By privatising SOEs, profitable or otherwise, he said, the government could earn greater revenue through taxation in addition to the revenue generated through the initial sale.
The ultimate objective of restructuring SOEs, the official, is to improve products and services delivered to consumers in a competitive economic framework ensuring fair pricing, increased quality and more availability.
“This is what restructuring is all about,” he said.
The profit vs loss-making debaprte aside, the state will still have to make a call on which enterprises should be privatised and which should be retained. According to Shah, this decision depends on whether or not there is a market failure. One reason a market failure could occur would be the emergence of a monopoly or a handful of players controlling the market leading to consumers not repeating the benefits of fair competition.
“You try to address this through the SOE system if and only if other mechanisms are not possible,” said the official, explaining that one such mechanism is regulation, through which the government can intervene to ensure fair pricing, product availability, etc.
Ideally, the government must only concern itself with the provision of essential goods and services. From a sales perspective, he said, there is a case for some state involvement, though, again, not necessarily through an SOE, to ensure an adequate supply of an essential good or service such as fuel. The government can take a call on whether it should step in to ensure supply or leave it in the hands of the private sector.
“The fundamental decision pointing to the government getting involved rests on this market failure,” he said.
Regulation is the mechanism through which the government can ensure there are enough private players in a competitive environment to ensure price, quality and availability, and this alone should be the deciding factor in whether or not a business should be unchained from the government, said Shah.
He reiterated that the fallacy of profit vs loss-making entities with regard to privatisation is unhelpful.
“Today’s loss making enterprise can be tomorrow’s profit making enterprise,” he said.
He stressed once again that revenue even from a profitable SOE would be minimal.
“If you take any entity, if you were to divest those listed entities today at the market price without a premium on the majority holding and you invested that proceeds of that in a fixed deposit, the deposit interest you will earn out of those proceeds is about four to five times the dividends the enterprise will declare in any given year,” said Shah.
“In purely cash flow terms, it makes sense to divest these entities,” he added, noting that 15 percent in value added tax (VAT), 2.5 percent as social security levy and 30 percent of the profit as income tax will all add to the total revenue generated.

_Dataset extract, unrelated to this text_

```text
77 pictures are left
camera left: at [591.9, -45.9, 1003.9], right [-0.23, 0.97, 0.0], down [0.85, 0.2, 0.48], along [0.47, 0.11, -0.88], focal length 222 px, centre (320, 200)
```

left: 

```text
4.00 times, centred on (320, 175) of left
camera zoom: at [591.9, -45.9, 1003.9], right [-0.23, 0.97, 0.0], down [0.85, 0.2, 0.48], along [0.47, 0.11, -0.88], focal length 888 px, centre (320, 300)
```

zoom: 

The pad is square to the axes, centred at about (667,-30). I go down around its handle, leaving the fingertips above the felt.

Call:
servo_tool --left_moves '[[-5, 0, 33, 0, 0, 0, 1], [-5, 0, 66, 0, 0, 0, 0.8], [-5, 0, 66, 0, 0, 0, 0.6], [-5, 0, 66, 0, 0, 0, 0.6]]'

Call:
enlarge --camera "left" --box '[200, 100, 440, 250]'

The tax revenue alone would more than compensate for any dividend the “unchaining” of a profitable SOE the state would lose, said Shah.
“In purely cash flow terms, this story about profit vs loss making enterprise simply does not hold water,” he added.
Shah also warned that there is a danger in overly focusing on the government turning a profit, as the state’s responsibility to the public is to provide essential services such as health and education, areas in which the government should not be motivated by profit.
“They have public interest obligations they need to focus on,” he said, noting that the government has a monopoly on collecting tax revenue which it can use to fund its obligations.
“Profits should be the purview of the private sector not of the government,” he said.
“This is why we need to consider putting SOEs into private hands,” he added.
However, Shah acknowledged that some SOEs will have to remain with the state, especially where market failures might occur.
“We need to create a proper system to manage those enterprises. This is part of restructuring,” he said, adding that this is arguably more important than the discussion on privatisation.
The official also identified several reasons for the failure of SOEs over the past few decades. These include parking government subsidies within the SOEs rather than adding them to the government’s own balance sheet. The Ceylon Electricity Board (CEB) and the Ceylon Petroleum Corporation (CPC) maintaining poor balance sheets as a result of this eventually led to an energy crisis in the country, he noted.
Among other reasons Shah highlighted for SOE failures were poor management, political appointments and overstaffing and government systems and controls preventing efficiency.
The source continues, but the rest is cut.